By definition, this texture resembles a slate or stone floor.

4. Edge Type 

Thanks to the edge type, you can understand how each plank of laminate flooring is cut. The edge type significantly impacts the overall appearance of all planks. Whether they will float seamlessly together or have a defined edge depends a lot on this factor.

The primary types of laminate edges consist of:

  • Square Edge

In a traditional square-edge type, floors are finished with 90° edges, giving it a sleek look with a seamless transition between planks.

  • Micro-Bevel Edge

In this case, laminate flooring planks have a very subtle rounded corner or micro-bevel. These are popular in modern homes.

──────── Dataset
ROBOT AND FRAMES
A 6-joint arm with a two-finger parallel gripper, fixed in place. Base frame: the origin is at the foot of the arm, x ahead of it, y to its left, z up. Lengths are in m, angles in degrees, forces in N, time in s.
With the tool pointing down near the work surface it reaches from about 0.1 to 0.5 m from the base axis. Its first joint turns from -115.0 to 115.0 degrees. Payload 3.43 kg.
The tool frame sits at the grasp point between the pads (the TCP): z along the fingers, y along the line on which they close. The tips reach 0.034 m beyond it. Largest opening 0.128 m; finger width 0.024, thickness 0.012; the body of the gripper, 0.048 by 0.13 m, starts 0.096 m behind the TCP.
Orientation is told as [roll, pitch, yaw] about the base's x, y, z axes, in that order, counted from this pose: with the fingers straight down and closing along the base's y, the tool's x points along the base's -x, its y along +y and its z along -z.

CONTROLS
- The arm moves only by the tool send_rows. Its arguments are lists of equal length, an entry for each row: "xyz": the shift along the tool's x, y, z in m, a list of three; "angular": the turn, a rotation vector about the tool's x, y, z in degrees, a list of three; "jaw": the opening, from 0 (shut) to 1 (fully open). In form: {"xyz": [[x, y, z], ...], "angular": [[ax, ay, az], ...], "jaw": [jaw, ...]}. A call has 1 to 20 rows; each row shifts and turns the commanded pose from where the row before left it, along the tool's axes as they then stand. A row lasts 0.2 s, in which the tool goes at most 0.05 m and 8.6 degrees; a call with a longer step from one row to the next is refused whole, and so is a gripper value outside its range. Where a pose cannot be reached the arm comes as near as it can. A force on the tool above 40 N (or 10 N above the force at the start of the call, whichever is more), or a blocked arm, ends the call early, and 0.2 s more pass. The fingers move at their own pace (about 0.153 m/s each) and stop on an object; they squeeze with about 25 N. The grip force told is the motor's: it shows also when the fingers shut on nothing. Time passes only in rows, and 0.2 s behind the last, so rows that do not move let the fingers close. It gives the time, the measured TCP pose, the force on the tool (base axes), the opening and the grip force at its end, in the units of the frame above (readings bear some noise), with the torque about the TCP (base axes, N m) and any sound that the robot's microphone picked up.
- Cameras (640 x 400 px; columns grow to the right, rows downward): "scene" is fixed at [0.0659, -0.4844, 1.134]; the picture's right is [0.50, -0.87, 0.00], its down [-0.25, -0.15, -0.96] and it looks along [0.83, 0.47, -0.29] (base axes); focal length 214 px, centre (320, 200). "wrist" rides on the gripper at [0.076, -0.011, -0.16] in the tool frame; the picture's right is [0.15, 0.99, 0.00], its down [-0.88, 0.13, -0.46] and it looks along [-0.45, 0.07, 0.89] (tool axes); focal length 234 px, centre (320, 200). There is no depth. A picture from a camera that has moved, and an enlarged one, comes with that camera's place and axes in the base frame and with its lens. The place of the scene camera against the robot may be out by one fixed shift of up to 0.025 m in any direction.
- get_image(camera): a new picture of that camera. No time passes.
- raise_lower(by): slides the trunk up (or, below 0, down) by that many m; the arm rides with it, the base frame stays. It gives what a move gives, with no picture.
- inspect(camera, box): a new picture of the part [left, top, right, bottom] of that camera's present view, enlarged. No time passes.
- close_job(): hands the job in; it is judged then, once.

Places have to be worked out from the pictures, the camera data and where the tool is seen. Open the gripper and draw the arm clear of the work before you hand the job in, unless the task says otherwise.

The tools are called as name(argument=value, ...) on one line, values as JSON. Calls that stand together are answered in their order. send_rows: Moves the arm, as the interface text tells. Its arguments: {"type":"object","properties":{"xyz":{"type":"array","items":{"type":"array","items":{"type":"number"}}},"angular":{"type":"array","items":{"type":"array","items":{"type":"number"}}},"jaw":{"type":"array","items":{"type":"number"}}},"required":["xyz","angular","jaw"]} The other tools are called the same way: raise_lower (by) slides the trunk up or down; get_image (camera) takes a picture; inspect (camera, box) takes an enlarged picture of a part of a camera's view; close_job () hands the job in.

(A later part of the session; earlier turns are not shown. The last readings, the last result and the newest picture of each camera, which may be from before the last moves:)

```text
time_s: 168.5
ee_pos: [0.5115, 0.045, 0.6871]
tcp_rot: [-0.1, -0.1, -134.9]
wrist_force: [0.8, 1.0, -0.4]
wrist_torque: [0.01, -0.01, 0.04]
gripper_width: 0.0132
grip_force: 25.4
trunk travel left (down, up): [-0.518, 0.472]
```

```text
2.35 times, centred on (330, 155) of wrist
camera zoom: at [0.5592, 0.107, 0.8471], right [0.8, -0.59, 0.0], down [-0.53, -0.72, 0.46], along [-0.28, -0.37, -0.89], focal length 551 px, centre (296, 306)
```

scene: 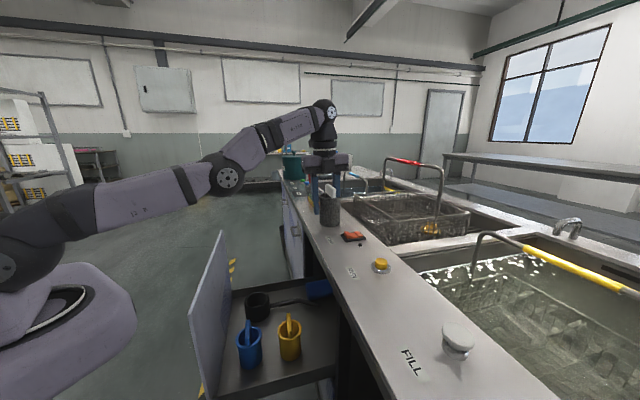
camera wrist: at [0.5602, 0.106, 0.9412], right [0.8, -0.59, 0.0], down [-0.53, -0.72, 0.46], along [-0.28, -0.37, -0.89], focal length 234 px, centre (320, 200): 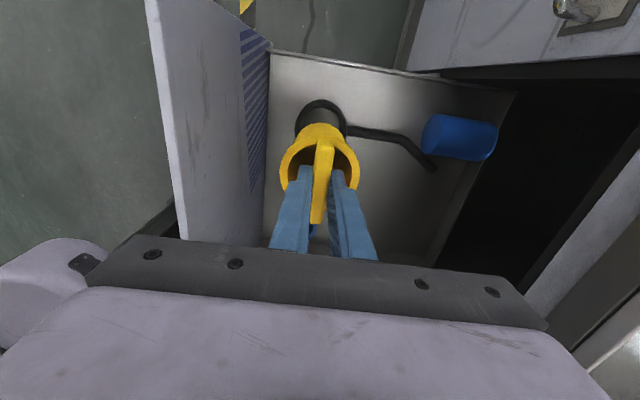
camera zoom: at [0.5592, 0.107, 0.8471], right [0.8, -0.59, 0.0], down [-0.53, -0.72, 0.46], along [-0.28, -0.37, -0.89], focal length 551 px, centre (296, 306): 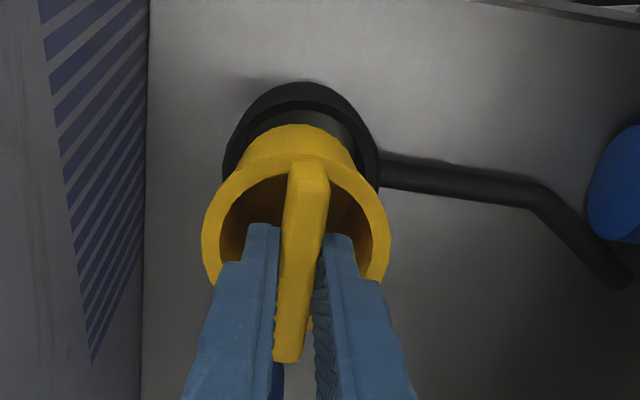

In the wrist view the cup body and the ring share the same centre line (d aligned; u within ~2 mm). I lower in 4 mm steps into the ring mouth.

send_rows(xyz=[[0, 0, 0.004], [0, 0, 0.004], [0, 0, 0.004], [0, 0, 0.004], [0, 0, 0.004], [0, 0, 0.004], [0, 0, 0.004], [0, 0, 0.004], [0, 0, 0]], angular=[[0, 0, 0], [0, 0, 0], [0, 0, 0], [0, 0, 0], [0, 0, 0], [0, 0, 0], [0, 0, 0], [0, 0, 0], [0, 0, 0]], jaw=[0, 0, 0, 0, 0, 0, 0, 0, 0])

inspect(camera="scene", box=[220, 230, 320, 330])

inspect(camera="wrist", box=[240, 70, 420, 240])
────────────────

  • Deep Bevel or V-Groove Edge

Here, each plank is uniquely grooved, with defined edges in the shape of the letter “V.” This type of laminate flooring makes it look like there is only one solid wood plank throughout the entire room.

  • Rolled Bevel Edge

The design and colour of the floor ‘rollover’, or go beyond the edges, giving each plank a realistic appearance without adding sharp edges.

  • Painted Bevel Edge

Here, plank edges are painted for a more pronounced appearance.

5. Locking System 

One of the biggest advantages of laminate flooring is that you can install them by yourself without hammers or nails. They lock together using a glueless method by just placing them firmly to make a floating floor. The pattern of this locking system varies between manufacturers but is generally divided into two categories:

  • Tongue and Groove

Laminate flooring with the tongue-and-groove locking system is the most popular type. In this method, the pieces are interlocked. This is extremely secure, as the placement will not change once installed.

  • Mechanical

In this method, aluminum-made mechanical locking systems are incorporated from underneath the planks to keep the pieces together.

If you are fond of the solid wood look of hardwood flooring and are looking for a cost-effective alternative, laminate is your best choice. This flooring type is made using raw and recycled wood materials and can last a long time if you choose the right kind.